>> START Dataset excerpt

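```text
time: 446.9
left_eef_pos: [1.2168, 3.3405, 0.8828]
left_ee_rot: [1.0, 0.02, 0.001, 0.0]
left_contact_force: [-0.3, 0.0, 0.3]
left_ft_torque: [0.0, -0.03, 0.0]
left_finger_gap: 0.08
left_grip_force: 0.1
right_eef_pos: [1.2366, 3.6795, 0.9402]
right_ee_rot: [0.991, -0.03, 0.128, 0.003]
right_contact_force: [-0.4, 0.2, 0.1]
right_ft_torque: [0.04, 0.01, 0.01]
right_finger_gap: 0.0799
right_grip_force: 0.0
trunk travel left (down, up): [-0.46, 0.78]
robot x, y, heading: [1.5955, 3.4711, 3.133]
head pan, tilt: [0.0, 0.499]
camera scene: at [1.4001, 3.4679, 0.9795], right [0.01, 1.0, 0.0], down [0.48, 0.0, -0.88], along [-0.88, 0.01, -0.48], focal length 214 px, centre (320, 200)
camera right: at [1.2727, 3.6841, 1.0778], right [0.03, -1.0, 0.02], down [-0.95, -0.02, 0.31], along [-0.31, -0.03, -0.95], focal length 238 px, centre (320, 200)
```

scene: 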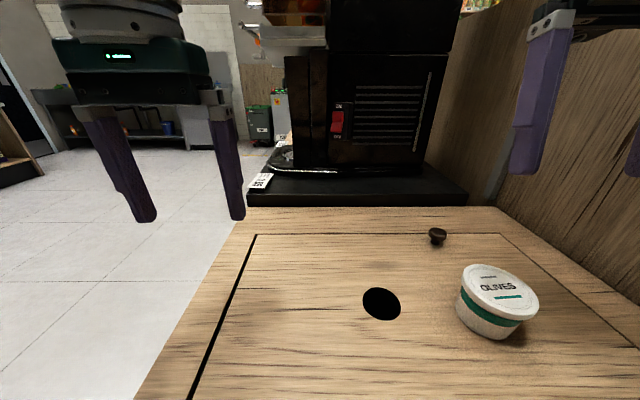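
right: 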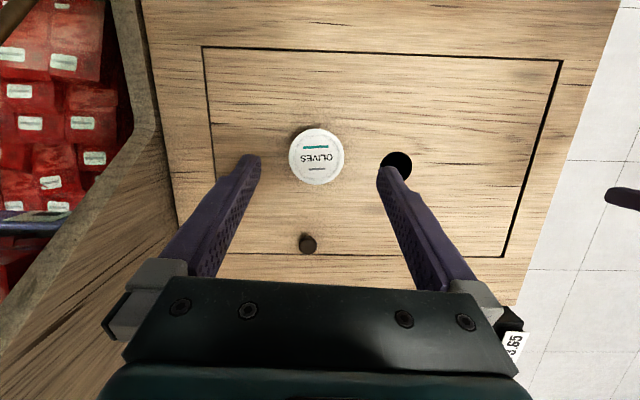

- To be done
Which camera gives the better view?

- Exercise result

>> END Dataset excerpt

- To be done
I need one stretch of the selected extract verbatim, from "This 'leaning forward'" to "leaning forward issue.".

>> START Selected extract

This 'leaning forward' business that I mentioned to you can happen, start happening, actually, sometimes in the third jhāna, but certainly in the fourth and later. This more relaxed approach may help with that, because sometimes the leaning forward is, again, in the usual -- not just intellectual construal, but sense of attention placing its object, its mental object in front, and then just a little bit of trying, we end up leaning forward, because just a little bit of effort -- we're aiming in front of ourselves. But the more relaxed approach can open it up more evenly. So it may help with that leaning forward issue.
[50:44] A lot depends on how you access this infinite consciousness, because if you're coming from infinite space, there's sort of nothing there to prevent it becoming infinite. It's already infinite, so it just kind of flips to the consciousness. If you're coming from, let's say, just a normal consciousness, then you're focusing, you're noticing the sense of consciousness, you're noticing the awareness of awareness, you're tuning to that and amplifying it, then it may well be that other objects come in and out of the awareness as you're trying to do that. And either you just stay really, really with the sense of knowing, really, really with the sense of consciousness, or you somehow see, sense the other objects as consciousness.
Okay, again, the Buddha talks about escape, as we said, nissaraṇaṃ.[8] Again, I still forgot to look up the word, but he talks about what's often in English translated as 'releases of awareness.'[9] The different jhānas, and then particularly the formless, are releases of awareness. So again, it's a realm. We're talking about a realm here, completely free, completely free from, completely transcending the hassle and the reach, completely free from and transcending the hassle and the reach of material perceptions. Sometimes the Buddha calls the four formless realms the 'peaceful liberations.'[10] That's a synonym: the peaceful liberations. And then there are passages where he talks about fully liberated beings, arahants, liberated in one way or liberated in two ways. And an arahant, fully liberated being, liberated in one way is just someone who's gotten rid of, exterminated, expunged all greed, hatred, and delusion.[11] They've ended their kilesas.[11:1] But an arahant liberated in two ways is someone who also has access to these formless jhānas.[12] And the Buddha has this lovely passage:
They remain touching with their body the peaceful liberations.[13]
So again, their whole sense of existence has this -- they're touching with their body something that's beyond the body and immaterial. They remain in the world, touching with their body the peaceful liberations. And other arahants, other fully enlightened beings, don't know these realms. They haven't developed them. They're not necessary. So there's difference.

>> END Selected extract

- Exercise result
This 'leaning forward' business that I mentioned to you can happen, start happening, actually, sometimes in the third jhāna, but certainly in the fourth and later. This more relaxed approach may help with that, because sometimes the leaning forward is, again, in the usual -- not just intellectual construal, but sense of attention placing its object, its mental object in front, and then just a little bit of trying, we end up leaning forward, because just a little bit of effort -- we're aiming in front of ourselves. But the more relaxed approach can open it up more evenly. So it may help with that leaning forward issue.